● **To be done**:
Transcribe the data that follows precisely, omitting nothing.

····················

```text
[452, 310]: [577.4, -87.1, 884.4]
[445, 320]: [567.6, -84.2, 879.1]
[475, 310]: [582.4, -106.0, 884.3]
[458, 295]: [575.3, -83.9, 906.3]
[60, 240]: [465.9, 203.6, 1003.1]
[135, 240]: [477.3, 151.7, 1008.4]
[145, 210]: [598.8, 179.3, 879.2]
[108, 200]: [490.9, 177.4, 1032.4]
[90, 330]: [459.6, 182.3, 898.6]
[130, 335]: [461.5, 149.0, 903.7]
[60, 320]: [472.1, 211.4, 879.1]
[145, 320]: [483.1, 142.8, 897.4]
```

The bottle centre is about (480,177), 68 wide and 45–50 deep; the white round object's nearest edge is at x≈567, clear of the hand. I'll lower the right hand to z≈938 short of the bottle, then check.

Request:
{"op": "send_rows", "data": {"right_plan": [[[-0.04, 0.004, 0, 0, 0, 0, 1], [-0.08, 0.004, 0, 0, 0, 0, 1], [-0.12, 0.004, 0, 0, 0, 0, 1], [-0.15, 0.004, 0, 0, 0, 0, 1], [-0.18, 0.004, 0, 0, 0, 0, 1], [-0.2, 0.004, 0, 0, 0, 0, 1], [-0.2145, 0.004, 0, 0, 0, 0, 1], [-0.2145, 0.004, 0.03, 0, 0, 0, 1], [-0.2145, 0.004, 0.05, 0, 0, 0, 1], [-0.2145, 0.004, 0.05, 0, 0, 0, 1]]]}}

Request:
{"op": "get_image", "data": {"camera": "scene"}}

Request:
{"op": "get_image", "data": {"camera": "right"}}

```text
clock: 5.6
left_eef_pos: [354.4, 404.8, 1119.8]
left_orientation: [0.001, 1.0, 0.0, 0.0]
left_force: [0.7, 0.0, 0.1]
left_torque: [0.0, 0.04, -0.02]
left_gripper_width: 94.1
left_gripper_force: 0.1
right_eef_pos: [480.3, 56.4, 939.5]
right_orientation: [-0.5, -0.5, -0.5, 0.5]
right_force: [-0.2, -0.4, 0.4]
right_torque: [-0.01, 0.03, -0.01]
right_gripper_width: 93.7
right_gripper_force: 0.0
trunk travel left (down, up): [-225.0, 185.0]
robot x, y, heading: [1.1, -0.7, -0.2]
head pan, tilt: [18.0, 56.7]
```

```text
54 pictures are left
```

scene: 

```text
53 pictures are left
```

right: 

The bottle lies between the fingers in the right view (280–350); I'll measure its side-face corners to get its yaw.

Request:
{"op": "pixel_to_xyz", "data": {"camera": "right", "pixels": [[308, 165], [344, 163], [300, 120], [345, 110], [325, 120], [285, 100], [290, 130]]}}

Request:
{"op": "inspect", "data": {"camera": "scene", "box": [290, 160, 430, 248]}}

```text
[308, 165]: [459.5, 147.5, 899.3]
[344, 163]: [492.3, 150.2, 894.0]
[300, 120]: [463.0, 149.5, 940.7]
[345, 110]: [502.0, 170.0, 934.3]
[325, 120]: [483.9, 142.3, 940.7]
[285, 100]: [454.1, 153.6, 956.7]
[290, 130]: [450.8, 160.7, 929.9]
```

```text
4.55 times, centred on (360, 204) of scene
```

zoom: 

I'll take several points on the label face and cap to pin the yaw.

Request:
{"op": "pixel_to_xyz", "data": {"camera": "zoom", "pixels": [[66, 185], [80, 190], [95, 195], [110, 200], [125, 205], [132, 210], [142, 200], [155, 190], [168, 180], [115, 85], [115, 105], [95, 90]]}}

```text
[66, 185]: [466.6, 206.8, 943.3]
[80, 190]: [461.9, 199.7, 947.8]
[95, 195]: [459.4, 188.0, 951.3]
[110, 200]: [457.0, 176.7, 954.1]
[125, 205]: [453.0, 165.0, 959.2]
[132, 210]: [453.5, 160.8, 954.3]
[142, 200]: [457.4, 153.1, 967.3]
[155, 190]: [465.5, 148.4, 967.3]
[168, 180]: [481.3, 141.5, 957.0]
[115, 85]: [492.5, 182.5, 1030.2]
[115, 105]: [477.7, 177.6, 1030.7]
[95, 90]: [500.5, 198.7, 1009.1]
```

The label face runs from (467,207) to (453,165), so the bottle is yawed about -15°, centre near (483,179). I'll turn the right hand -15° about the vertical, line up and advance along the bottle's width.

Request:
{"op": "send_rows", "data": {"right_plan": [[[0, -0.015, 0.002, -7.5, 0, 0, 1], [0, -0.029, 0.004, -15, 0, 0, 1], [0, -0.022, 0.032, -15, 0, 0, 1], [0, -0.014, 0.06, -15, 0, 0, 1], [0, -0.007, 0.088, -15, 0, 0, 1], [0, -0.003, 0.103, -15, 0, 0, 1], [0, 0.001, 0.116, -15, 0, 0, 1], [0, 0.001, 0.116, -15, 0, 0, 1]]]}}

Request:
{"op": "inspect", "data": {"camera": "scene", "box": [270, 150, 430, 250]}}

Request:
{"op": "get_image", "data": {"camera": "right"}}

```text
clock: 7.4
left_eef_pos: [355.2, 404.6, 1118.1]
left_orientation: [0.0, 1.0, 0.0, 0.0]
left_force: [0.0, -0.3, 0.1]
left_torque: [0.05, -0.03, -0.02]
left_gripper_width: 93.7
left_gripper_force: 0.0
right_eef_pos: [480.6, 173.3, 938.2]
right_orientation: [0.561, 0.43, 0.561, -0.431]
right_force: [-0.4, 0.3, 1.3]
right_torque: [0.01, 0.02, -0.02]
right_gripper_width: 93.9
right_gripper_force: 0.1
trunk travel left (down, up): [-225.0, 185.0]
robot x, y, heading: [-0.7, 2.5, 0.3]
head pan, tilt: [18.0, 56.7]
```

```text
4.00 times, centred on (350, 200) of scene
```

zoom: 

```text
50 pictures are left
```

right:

····················

● **Response to the exercise**:
```text
[452, 310]: [577.4, -87.1, 884.4]
[445, 320]: [567.6, -84.2, 879.1]
[475, 310]: [582.4, -106.0, 884.3]
[458, 295]: [575.3, -83.9, 906.3]
[60, 240]: [465.9, 203.6, 1003.1]
[135, 240]: [477.3, 151.7, 1008.4]
[145, 210]: [598.8, 179.3, 879.2]
[108, 200]: [490.9, 177.4, 1032.4]
[90, 330]: [459.6, 182.3, 898.6]
[130, 335]: [461.5, 149.0, 903.7]
[60, 320]: [472.1, 211.4, 879.1]
[145, 320]: [483.1, 142.8, 897.4]
```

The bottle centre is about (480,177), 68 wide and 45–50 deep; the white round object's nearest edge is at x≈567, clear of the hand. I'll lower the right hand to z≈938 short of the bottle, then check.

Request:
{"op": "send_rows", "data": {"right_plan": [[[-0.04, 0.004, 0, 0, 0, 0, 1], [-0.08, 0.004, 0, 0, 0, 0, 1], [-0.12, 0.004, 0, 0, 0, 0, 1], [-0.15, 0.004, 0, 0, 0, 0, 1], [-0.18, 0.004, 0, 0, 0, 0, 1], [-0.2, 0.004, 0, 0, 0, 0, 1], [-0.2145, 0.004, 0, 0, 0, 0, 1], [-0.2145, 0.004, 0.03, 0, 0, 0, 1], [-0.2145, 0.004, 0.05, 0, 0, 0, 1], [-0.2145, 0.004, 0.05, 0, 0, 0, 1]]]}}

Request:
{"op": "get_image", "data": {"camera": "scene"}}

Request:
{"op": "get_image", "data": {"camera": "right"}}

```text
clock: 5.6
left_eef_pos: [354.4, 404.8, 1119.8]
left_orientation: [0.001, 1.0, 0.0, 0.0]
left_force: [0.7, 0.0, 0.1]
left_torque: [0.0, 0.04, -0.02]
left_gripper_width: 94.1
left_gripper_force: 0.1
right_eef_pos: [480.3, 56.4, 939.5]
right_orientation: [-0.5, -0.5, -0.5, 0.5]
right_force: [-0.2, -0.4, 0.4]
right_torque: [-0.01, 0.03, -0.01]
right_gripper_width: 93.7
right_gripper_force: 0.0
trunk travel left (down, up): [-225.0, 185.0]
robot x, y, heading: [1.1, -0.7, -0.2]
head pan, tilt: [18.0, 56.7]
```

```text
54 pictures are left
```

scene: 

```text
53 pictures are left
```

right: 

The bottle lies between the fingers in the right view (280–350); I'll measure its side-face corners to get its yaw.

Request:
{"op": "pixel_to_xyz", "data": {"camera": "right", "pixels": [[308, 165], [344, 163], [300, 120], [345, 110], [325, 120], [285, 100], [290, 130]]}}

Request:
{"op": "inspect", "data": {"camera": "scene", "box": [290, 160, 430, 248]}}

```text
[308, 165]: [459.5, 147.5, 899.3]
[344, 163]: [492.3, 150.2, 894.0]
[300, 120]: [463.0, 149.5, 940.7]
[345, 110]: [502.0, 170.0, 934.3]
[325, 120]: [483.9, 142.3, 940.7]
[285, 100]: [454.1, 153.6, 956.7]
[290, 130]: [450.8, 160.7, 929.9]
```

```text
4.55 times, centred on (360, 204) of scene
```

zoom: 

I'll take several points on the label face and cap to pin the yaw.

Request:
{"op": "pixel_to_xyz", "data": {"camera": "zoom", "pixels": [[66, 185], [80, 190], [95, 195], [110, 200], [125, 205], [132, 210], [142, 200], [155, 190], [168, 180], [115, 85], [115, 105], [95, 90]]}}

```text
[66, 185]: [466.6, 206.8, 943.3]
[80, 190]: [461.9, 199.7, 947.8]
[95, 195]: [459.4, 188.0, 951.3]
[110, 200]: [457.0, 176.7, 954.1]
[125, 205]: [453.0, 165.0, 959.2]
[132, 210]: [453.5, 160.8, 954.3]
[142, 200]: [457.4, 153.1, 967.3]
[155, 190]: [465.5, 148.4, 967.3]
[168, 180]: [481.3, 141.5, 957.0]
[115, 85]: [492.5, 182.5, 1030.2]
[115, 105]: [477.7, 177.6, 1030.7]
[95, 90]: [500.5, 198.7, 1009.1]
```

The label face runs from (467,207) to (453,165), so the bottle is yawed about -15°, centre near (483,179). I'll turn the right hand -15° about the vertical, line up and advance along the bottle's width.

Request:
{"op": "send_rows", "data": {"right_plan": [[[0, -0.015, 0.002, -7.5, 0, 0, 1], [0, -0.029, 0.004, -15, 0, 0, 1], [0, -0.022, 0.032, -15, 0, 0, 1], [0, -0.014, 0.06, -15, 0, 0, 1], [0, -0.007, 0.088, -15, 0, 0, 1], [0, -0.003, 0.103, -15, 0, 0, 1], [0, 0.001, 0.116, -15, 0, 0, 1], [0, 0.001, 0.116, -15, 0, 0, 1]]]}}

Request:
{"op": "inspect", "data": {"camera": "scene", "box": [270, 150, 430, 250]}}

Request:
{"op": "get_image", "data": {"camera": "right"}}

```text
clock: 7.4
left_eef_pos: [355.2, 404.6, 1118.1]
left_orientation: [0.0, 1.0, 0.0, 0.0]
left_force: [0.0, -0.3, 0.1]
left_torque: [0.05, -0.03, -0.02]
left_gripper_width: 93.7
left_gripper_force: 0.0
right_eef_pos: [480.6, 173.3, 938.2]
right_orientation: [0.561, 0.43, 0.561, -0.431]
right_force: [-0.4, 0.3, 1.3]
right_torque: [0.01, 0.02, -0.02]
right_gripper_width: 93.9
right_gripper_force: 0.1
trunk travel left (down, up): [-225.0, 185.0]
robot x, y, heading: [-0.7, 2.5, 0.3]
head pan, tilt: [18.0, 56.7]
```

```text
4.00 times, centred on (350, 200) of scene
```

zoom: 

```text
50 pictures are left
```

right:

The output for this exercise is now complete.